== INSTRUCTIONS TO FOLLOW ==
Pull every line containing "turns" out of the material below.

== RAW DATA ==
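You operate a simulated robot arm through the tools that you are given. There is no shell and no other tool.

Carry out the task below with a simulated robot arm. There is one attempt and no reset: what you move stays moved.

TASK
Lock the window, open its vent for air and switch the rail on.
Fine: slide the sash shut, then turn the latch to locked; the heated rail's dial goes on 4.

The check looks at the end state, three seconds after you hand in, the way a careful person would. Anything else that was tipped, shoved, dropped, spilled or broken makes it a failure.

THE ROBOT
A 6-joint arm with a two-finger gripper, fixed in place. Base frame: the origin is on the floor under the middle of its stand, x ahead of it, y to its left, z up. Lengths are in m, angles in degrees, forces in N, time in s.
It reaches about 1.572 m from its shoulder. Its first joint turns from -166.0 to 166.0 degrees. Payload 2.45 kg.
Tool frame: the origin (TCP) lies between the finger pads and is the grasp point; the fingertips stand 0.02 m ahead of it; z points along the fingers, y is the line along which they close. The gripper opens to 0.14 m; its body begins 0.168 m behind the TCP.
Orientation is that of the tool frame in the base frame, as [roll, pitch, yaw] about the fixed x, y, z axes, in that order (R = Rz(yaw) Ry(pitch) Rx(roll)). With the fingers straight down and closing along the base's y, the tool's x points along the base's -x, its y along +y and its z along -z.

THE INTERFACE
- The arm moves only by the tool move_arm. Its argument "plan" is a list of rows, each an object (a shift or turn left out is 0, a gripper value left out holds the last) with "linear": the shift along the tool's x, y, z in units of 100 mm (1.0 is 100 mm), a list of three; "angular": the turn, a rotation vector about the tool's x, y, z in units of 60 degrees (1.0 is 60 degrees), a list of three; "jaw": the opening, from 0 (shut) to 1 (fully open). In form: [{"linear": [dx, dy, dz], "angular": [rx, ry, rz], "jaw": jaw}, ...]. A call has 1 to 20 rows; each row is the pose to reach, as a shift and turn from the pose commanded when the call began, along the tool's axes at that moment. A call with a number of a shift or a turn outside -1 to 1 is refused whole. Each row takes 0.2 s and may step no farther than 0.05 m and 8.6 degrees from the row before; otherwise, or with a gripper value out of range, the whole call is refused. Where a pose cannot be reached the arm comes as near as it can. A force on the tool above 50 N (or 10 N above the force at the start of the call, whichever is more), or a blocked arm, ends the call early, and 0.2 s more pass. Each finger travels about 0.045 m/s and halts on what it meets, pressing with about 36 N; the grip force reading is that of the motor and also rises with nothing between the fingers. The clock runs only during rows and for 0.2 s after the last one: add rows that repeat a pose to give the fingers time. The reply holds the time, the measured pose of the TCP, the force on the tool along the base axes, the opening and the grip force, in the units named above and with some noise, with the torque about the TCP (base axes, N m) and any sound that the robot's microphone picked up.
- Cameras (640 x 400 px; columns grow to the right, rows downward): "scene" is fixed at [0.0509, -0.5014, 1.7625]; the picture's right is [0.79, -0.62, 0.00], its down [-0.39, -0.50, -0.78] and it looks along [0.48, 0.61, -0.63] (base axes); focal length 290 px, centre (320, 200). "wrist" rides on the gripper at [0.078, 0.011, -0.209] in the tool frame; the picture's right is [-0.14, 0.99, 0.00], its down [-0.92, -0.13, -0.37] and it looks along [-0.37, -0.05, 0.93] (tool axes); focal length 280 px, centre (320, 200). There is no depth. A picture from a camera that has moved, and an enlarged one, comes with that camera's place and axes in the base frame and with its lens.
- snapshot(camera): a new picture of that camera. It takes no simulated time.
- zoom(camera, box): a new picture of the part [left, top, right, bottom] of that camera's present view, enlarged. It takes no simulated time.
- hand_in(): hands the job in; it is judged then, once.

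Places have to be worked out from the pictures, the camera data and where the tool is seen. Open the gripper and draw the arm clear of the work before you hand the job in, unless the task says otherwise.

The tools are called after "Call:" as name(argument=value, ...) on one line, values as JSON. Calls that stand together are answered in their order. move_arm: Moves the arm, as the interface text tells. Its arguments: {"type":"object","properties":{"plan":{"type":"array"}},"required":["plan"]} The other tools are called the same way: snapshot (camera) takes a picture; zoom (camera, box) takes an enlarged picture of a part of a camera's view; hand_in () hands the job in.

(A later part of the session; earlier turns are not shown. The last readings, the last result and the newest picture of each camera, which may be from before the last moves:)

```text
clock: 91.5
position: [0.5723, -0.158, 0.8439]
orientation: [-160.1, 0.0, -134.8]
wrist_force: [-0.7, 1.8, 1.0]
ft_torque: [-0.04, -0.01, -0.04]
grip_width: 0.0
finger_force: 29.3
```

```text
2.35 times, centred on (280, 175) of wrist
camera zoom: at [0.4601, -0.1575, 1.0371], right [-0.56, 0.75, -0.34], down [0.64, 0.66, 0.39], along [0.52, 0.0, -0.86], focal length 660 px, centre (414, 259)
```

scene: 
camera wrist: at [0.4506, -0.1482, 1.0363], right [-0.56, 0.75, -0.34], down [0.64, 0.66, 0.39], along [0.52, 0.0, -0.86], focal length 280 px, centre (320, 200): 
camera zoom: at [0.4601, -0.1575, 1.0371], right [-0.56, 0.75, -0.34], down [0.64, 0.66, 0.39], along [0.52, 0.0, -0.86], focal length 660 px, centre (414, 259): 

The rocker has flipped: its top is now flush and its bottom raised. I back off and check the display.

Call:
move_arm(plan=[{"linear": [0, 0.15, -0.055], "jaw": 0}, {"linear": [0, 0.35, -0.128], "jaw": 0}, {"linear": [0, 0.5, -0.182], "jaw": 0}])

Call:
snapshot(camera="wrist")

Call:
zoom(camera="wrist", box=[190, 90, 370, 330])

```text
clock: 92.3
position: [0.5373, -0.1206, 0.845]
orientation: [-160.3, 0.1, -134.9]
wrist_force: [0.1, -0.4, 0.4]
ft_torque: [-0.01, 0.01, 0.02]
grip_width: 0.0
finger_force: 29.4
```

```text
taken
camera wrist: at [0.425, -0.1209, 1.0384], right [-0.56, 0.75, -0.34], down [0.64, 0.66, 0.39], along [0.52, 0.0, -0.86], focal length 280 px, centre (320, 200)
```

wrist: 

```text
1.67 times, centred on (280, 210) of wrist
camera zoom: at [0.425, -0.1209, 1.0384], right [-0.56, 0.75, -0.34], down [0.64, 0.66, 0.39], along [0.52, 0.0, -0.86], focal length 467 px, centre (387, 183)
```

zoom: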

== RESPONSE ==
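It reaches about 1.572 m from its shoulder. Its first joint turns from -166.0 to 166.0 degrees. Payload 2.45 kg.
(A later part of the session; earlier turns are not shown. The last readings, the last result and the newest picture of each camera, which may be from before the last moves:)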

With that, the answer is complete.